> **Supplied text**
● ● ● ● ● ● ●
Kieselstein im Schuh der Linken

Die Evangelische Kirche diskutierte mit Bodo Ramelow darüber, wo man zwischen Christentum und Marxismus steht

Von Tilman Asmus Fischer

Bodo Ramelow ist nicht nur der erste – und bisher einzige – Ministerpräsident, den die Partei „Die Linke“ im vereinigten Deutschland stellt. Der Chef der Erfurter Landesregierung, der in Rheinhessen aufwuchs – wo er aus der evangelischen Kirche austrat – und in Thüringen wieder in die evangelische Kirche eintrat, ist auch einer der profiliertesten Christen innerhalb seiner Partei.

Bodo Ramelow, Jörg Antoine, Hans-Georg Furian und Moderator Hans Dieter Heimendahl (von links).

Damit ist Bodo Ramelow prädestiniert, zum Dialog zwischen „Der Linken“ und den Kirchen beizutragen, der sich gegenwärtig auf unterschiedlichen Ebenen entwickelt. Hinzuweisen wäre etwa auf einen unlängst von der Rosa-Luxemburg-Stiftung herausgegebenen Sammelband zum „gemeinsamen Erbe von Christen und Marx“. Einen vergleichbaren Ansatz verfolgte die Podiumsdiskussion mit den Leitfragen „Wie viel Marx steckt in Jesus? Und wie viel Jesus in Marx?“, zu welcher der Kirchenkreis Lichtenberg-Oberspree am 29. Mai im Rahmen des „1. Lichtenberger Dialogs“ eingeladen hatte. Moderiert von Hans Dieter Heimendahl, Leiter der Hauptabteilung Kultur von Deutschlandradio Kultur, stellte sich Ramelow dem Disput mit Jörg Antoine, Konsistorialpräsident der EKBO, und Hans-Georg Furian, Superintendent des einladenden Kirchenkreises.
● ● ● ● ● ● ●
> **Record extracts**
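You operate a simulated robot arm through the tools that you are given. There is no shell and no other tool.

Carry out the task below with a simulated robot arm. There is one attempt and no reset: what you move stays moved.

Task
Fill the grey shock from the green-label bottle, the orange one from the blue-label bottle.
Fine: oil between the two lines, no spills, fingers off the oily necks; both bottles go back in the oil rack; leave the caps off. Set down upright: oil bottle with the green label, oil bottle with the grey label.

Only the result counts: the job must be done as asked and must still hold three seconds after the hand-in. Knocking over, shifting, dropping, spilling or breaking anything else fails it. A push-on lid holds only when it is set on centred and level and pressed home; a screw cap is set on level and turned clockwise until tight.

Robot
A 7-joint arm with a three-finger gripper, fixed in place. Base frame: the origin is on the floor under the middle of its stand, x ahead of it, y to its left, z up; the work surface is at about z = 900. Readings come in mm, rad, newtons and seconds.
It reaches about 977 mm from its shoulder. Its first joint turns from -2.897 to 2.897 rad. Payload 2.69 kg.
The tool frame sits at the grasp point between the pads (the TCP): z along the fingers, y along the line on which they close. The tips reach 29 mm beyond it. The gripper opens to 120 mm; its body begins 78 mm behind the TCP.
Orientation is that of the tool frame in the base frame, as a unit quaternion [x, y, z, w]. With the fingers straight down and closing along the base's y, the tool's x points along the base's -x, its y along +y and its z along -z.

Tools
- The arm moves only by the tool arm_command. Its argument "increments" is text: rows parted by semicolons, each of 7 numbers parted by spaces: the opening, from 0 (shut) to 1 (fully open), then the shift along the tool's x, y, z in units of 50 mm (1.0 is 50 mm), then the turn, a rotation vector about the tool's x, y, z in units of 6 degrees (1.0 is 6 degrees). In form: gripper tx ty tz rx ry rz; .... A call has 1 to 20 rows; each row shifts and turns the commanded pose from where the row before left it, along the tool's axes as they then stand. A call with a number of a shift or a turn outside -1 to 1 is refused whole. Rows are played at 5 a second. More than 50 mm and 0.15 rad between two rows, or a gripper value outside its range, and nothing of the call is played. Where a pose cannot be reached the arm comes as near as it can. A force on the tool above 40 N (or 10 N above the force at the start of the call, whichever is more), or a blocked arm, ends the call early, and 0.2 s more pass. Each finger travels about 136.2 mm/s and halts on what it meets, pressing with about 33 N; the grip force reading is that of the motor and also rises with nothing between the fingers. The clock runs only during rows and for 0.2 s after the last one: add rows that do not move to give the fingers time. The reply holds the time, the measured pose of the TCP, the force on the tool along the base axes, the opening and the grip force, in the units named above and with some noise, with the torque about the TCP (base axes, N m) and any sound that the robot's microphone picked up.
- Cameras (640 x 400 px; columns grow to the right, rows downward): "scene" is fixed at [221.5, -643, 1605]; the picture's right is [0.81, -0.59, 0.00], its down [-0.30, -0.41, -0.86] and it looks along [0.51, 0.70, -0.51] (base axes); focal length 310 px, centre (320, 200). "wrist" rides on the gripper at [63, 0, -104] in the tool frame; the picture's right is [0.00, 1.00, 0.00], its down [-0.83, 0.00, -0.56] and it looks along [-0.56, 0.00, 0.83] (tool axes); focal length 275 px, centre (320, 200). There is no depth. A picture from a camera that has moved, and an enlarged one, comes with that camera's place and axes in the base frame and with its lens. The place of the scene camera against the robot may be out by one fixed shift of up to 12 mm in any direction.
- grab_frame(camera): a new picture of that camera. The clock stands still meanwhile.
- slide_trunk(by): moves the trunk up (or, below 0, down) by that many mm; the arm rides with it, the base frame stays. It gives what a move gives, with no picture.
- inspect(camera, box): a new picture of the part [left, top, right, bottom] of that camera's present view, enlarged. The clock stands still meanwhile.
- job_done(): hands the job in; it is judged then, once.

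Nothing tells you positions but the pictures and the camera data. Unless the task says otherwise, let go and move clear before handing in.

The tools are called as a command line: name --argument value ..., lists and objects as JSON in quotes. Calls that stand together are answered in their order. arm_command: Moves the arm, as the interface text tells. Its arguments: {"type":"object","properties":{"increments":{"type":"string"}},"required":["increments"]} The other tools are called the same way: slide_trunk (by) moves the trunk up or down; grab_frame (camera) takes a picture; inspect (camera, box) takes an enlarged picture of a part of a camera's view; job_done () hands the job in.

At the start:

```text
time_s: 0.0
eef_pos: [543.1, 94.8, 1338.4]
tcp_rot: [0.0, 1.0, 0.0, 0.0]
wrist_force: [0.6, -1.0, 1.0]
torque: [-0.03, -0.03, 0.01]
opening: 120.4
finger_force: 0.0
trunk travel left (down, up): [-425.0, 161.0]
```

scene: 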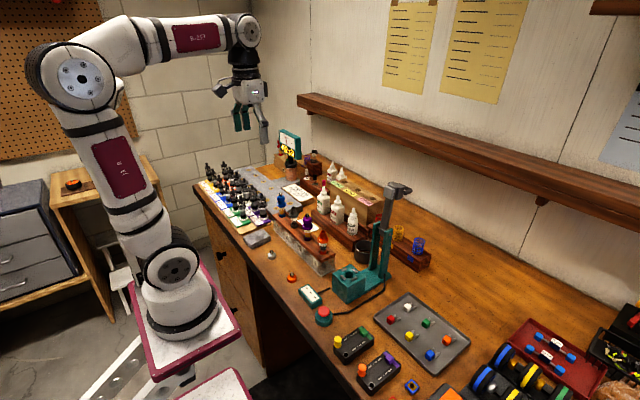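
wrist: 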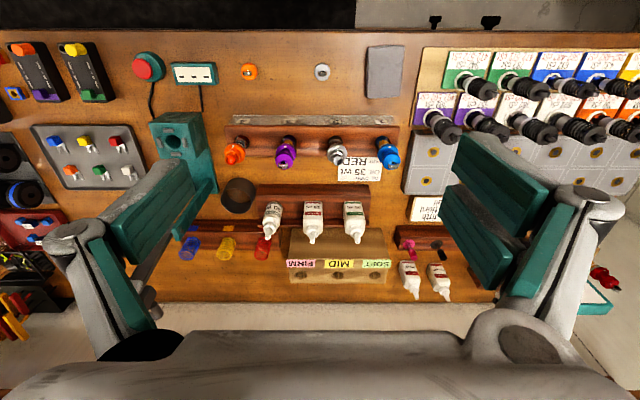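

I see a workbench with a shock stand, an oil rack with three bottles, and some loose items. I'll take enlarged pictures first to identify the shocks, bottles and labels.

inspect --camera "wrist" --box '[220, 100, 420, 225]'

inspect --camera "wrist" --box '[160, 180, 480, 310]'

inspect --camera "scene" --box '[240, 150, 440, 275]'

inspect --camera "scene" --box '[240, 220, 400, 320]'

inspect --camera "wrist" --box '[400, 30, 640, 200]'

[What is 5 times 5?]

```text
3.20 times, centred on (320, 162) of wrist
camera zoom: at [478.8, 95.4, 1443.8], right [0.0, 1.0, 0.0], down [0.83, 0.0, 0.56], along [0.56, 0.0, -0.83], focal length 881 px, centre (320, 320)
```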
● ● ● ● ● ● ●
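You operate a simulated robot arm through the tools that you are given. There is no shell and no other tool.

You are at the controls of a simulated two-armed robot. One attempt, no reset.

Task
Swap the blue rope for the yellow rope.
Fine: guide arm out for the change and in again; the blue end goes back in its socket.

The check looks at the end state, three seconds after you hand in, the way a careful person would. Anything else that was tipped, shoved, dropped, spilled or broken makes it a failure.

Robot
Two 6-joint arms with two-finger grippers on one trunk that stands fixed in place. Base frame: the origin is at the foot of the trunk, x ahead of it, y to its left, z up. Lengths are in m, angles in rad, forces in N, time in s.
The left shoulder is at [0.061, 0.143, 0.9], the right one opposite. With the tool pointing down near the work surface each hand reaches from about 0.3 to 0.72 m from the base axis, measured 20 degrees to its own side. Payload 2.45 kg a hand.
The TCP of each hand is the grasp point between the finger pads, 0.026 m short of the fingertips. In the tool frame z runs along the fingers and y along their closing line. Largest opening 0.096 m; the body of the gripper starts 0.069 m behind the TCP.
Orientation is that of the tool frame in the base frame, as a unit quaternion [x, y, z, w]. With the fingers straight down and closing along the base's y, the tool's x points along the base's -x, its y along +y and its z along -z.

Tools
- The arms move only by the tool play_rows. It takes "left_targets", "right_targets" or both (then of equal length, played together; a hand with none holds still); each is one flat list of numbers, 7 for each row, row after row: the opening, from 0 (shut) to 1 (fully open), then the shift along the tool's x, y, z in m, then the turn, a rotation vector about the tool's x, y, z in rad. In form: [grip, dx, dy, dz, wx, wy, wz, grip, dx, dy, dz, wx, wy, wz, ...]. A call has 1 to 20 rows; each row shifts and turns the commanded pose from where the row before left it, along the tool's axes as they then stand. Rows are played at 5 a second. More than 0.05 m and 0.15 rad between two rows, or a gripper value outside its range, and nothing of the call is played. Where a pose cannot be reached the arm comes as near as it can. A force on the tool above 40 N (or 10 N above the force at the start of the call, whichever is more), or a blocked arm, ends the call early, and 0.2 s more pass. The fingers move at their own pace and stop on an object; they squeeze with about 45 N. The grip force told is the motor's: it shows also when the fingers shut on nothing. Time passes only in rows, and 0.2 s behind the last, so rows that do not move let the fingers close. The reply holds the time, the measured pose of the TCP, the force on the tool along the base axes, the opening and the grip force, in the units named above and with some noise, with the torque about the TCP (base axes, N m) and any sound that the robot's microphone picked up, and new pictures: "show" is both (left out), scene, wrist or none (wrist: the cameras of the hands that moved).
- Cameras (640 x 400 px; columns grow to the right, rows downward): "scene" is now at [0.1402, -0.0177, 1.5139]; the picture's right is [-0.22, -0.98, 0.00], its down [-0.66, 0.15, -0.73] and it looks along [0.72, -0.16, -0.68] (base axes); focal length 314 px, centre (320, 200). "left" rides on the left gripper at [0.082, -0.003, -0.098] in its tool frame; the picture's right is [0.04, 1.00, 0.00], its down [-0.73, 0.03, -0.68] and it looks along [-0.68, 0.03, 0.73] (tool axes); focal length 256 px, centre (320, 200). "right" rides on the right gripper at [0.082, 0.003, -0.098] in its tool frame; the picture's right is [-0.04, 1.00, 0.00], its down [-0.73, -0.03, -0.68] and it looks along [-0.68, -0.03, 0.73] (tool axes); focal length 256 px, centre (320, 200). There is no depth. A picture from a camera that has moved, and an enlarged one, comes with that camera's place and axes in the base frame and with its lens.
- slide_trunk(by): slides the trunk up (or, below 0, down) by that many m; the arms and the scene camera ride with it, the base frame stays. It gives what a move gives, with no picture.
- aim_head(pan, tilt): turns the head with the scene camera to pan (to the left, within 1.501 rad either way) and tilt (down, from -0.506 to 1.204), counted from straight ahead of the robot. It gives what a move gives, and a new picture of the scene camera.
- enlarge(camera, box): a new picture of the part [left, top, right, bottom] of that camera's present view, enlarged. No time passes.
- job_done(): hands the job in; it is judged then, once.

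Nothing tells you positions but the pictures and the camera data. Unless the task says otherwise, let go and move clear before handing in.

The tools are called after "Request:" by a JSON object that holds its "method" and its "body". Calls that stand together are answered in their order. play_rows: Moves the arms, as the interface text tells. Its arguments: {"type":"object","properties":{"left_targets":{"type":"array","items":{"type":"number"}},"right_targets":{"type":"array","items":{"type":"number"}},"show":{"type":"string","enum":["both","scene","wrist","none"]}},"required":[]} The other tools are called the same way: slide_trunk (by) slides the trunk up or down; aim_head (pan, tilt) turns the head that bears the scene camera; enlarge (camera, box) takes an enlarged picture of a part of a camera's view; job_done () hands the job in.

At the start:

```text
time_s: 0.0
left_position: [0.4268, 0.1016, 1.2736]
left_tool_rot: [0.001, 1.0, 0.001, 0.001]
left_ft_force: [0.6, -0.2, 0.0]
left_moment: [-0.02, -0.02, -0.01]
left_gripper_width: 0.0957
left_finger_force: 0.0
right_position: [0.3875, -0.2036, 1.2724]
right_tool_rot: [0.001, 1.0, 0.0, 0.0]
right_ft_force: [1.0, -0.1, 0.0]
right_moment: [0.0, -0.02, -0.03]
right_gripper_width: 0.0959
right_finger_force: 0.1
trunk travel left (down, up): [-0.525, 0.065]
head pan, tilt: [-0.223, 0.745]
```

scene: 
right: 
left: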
● ● ● ● ● ● ●
> **Problem requirements**
Your answer is an exact quotation from the supplied text: it starts at "Damit ist Bodo" and ends at "des einladenden Kirchenkreises.".

> **Solution**
Damit ist Bodo Ramelow prädestiniert, zum Dialog zwischen „Der Linken“ und den Kirchen beizutragen, der sich gegenwärtig auf unterschiedlichen Ebenen entwickelt. Hinzuweisen wäre etwa auf einen unlängst von der Rosa-Luxemburg-Stiftung herausgegebenen Sammelband zum „gemeinsamen Erbe von Christen und Marx“. Einen vergleichbaren Ansatz verfolgte die Podiumsdiskussion mit den Leitfragen „Wie viel Marx steckt in Jesus? Und wie viel Jesus in Marx?“, zu welcher der Kirchenkreis Lichtenberg-Oberspree am 29. Mai im Rahmen des „1. Lichtenberger Dialogs“ eingeladen hatte. Moderiert von Hans Dieter Heimendahl, Leiter der Hauptabteilung Kultur von Deutschlandradio Kultur, stellte sich Ramelow dem Disput mit Jörg Antoine, Konsistorialpräsident der EKBO, und Hans-Georg Furian, Superintendent des einladenden Kirchenkreises.